Canal de Opinião
por Boaventura de Sousa Santos
Maputo
(Canalmoz) – Do Correio do Brasil com a devida vénia reproduzimos esta
opinião do Professor Boaventura Sousa Santos, sociólogo português:
As grandes multinacionais, algumas bem conhecidas dos latino-americanos, como a Rio Tinto e a brasileira Vale do Rio Doce.
A
“maldição da abundância” é uma expressão usada para caracterizar os
riscos que correm os países pobres onde se descobrem recursos naturais
objeto de cobiça internacional. A promessa de abundância decorrente do
imenso valor comercial dos recursos e dos investimentos necessários para
o concretizar é tão convincente que passa a condicionar o padrão de
desenvolvimento económico, social, político e cultural.
Os
riscos desse condicionamento são, entre outros: crescimento do PIB em
vez de desenvolvimento social; corrupção generalizada da classe política
que, para defender os seus interesses privados, se torna crescentemente
autoritária para se poder manter no poder, agora visto como fonte de
acumulação primitiva de capital; aumento em vez de redução da pobreza;
polarização crescente entre uma pequena minoria super-rica e uma imensa
maioria de indigentes; destruição ambiental e sacrifícios incontáveis às
populações onde se encontram os recursos em nome de um “progresso” que
estas nunca conhecerão; criação de uma cultura consumista que é
praticada apenas por uma pequena minoria urbana mas imposta como
ideologia a toda a sociedade; supressão do pensamento e das práticas
dissidentes da sociedade civil sob o pretexto de serem obstáculos ao
desenvolvimento e profetas da desgraça.

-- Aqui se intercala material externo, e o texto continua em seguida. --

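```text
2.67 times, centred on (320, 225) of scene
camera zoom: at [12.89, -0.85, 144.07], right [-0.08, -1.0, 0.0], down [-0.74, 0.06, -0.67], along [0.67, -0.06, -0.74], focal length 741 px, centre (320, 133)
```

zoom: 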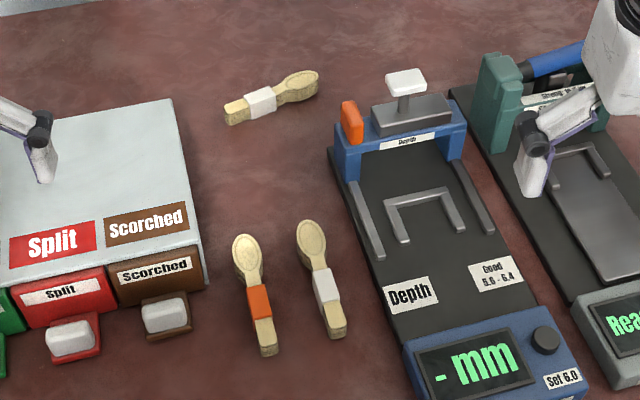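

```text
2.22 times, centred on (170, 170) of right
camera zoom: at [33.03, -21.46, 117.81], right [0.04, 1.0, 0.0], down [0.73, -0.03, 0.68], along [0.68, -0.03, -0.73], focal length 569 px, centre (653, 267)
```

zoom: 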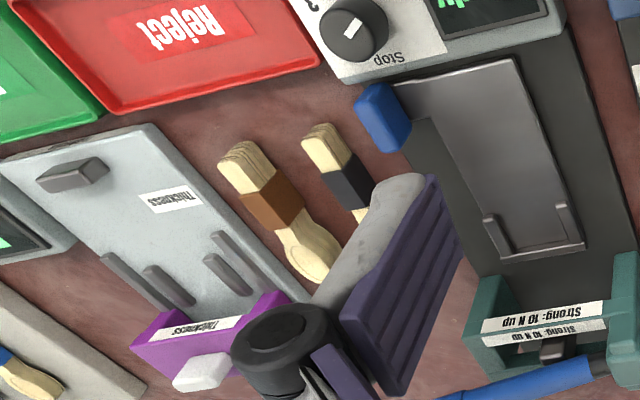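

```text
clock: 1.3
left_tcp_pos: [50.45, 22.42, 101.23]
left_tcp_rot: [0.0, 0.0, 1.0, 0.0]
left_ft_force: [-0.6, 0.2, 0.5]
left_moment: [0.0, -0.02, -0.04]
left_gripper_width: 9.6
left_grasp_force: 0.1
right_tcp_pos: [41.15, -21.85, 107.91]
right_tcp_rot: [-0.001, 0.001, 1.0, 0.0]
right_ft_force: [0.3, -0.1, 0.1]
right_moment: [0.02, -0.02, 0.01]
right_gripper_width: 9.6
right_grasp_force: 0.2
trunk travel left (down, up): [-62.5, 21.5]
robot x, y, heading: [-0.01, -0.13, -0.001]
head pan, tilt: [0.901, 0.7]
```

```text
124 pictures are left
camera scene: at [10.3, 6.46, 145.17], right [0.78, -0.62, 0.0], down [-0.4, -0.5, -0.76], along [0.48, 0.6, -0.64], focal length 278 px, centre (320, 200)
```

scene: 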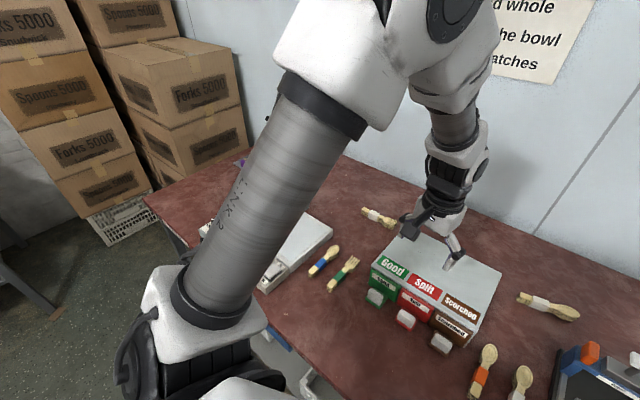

Em suma, os riscos são que, no
final do ciclo da orgia dos recursos, o país esteja mais pobre
econômica, social, política e culturalmente do que no seu início. Nisto
consiste a maldição da abundância.
Depois
das investigações que conduzi em Moçambique entre 1997 e 2003 visitei o
país várias vezes. Da visita que acabo de fazer colho uma dupla
impressão que a minha solidariedade com o povo moçambicano transforma em
dupla inquietação. A primeira tem precisamente a ver com a orgia dos
recursos naturais. As sucessivas descobertas (algumas antigas) de carvão
(Moçambique é já o sexto maior produtor de carvão a nível mundial), gás
natural, ferro, níquel, talvez petróleo anunciam um El Dorado de rendas
extrativistas que podem ter um impacto no país semelhante ao que teve a
independência. Fala-se numa segunda independência. Estarão os
moçambicanos preparados para fugir à maldição da abundância? Duvido.
As
grandes multinacionais, algumas bem conhecidas dos latino-americanos,
como a Rio Tinto e a brasileira Vale do Rio Doce (Vale Moçambique)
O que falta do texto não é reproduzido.